* **Given material**

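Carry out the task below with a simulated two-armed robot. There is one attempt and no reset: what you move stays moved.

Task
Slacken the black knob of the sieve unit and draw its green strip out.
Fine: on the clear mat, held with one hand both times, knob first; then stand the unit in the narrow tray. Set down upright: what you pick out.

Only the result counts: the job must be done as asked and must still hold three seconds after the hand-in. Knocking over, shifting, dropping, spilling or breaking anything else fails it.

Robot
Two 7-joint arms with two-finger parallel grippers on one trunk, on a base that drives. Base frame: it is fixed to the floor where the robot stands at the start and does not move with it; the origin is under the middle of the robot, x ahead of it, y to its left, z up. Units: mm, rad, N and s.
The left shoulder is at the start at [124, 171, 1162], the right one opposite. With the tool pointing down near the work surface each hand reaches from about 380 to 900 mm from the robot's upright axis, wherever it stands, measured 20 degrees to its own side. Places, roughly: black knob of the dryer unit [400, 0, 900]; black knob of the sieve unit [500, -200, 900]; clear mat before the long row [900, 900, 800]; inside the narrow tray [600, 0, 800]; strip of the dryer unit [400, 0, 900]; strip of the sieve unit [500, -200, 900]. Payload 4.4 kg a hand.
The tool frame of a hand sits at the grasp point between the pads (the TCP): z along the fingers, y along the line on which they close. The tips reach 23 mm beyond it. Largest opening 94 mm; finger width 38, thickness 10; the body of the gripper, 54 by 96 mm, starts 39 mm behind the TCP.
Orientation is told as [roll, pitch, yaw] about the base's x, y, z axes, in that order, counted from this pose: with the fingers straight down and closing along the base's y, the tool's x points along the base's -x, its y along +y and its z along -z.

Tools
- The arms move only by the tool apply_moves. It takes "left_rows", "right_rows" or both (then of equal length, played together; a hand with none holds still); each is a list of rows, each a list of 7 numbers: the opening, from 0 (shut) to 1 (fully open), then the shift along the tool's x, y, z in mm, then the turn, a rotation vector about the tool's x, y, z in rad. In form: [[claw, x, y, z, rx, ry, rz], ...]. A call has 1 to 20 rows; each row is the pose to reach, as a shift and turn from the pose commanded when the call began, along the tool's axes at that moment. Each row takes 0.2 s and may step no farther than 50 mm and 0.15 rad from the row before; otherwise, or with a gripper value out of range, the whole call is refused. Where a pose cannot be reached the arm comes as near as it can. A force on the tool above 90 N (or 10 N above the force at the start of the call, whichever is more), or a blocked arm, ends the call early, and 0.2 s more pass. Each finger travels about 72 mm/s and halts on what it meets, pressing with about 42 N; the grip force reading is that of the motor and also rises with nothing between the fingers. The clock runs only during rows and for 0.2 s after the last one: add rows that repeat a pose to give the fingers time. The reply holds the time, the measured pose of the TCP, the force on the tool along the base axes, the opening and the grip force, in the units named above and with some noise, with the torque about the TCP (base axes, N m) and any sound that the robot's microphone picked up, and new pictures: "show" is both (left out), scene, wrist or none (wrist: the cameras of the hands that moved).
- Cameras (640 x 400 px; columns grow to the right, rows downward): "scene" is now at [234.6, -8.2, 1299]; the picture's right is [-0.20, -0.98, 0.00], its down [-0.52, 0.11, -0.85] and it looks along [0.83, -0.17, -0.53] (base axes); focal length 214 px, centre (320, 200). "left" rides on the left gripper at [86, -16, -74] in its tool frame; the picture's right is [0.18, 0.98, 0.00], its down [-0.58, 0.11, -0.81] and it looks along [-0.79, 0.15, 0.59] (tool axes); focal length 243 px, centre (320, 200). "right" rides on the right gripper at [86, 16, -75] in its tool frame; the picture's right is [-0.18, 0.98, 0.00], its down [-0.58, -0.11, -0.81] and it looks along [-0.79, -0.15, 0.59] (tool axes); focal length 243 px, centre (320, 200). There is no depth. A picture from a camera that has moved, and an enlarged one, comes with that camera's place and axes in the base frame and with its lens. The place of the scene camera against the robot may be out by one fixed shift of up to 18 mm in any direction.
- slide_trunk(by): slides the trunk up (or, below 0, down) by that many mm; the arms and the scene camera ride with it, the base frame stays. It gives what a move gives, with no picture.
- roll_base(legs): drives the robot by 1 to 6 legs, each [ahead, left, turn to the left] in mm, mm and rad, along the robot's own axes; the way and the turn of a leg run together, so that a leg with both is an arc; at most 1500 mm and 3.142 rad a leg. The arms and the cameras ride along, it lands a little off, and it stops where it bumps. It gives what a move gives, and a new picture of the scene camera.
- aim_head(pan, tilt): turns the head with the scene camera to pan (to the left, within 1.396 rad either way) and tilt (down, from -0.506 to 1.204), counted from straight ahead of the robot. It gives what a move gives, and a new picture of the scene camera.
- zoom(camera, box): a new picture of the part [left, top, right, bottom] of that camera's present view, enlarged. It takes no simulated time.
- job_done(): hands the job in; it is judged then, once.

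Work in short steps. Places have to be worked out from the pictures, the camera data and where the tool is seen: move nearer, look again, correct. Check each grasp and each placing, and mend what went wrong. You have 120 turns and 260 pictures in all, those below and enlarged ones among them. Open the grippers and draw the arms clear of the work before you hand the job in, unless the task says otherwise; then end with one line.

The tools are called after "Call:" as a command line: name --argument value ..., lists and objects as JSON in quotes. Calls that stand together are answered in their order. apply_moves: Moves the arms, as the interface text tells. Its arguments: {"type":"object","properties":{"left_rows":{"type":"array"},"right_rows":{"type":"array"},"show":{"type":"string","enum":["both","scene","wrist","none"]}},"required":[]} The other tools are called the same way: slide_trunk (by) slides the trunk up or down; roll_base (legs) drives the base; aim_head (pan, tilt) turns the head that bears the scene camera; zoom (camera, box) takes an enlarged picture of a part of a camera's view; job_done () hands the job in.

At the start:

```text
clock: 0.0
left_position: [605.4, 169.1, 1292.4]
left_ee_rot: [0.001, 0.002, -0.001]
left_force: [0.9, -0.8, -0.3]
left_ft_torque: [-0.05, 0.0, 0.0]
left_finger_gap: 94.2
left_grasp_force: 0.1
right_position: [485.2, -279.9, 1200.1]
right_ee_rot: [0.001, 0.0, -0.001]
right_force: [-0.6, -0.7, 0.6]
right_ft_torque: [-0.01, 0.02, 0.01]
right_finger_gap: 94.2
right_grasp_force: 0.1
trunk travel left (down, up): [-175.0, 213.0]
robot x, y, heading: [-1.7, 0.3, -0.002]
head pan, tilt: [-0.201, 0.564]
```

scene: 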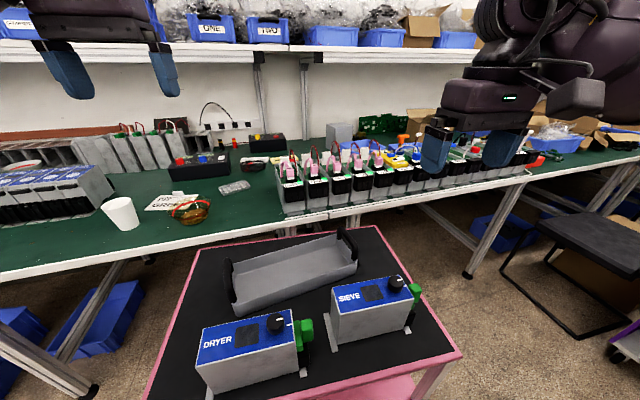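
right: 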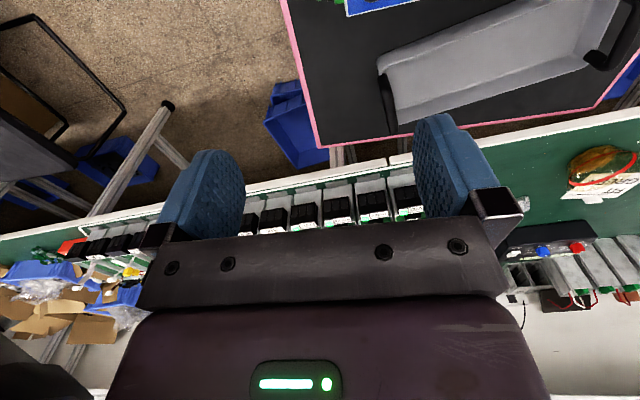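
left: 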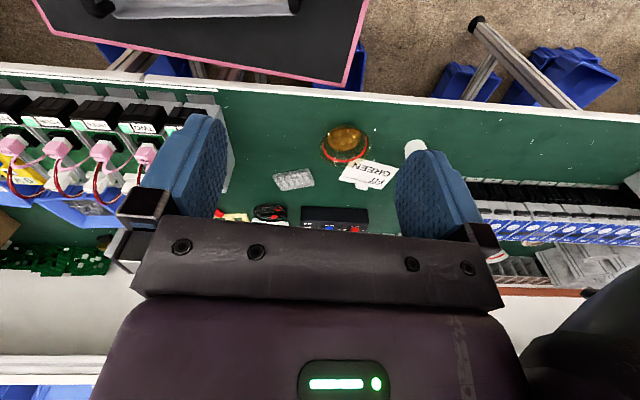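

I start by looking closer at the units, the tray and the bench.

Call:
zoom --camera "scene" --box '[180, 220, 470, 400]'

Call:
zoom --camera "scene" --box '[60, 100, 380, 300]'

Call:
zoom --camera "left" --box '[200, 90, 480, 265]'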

* **Description of the task**
Output exactly those lines that lie from the line with "- slide_trunk(by): slides" through the line with "Work in short", with both of those lines included. Write them as strings in a JSON array, leaving out blank lines.

* **Full answer**
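[
  "- slide_trunk(by): slides the trunk up (or, below 0, down) by that many mm; the arms and the scene camera ride with it, the base frame stays. It gives what a move gives, with no picture.",
  "- roll_base(legs): drives the robot by 1 to 6 legs, each [ahead, left, turn to the left] in mm, mm and rad, along the robot's own axes; the way and the turn of a leg run together, so that a leg with both is an arc; at most 1500 mm and 3.142 rad a leg. The arms and the cameras ride along, it lands a little off, and it stops where it bumps. It gives what a move gives, and a new picture of the scene camera.",
  "- aim_head(pan, tilt): turns the head with the scene camera to pan (to the left, within 1.396 rad either way) and tilt (down, from -0.506 to 1.204), counted from straight ahead of the robot. It gives what a move gives, and a new picture of the scene camera.",
  "- zoom(camera, box): a new picture of the part [left, top, right, bottom] of that camera's present view, enlarged. It takes no simulated time.",
  "- job_done(): hands the job in; it is judged then, once.",
  "Work in short steps. Places have to be worked out from the pictures, the camera data and where the tool is seen: move nearer, look again, correct. Check each grasp and each placing, and mend what went wrong. You have 120 turns and 260 pictures in all, those below and enlarged ones among them. Open the grippers and draw the arms clear of the work before you hand the job in, unless the task says otherwise; then end with one line."
]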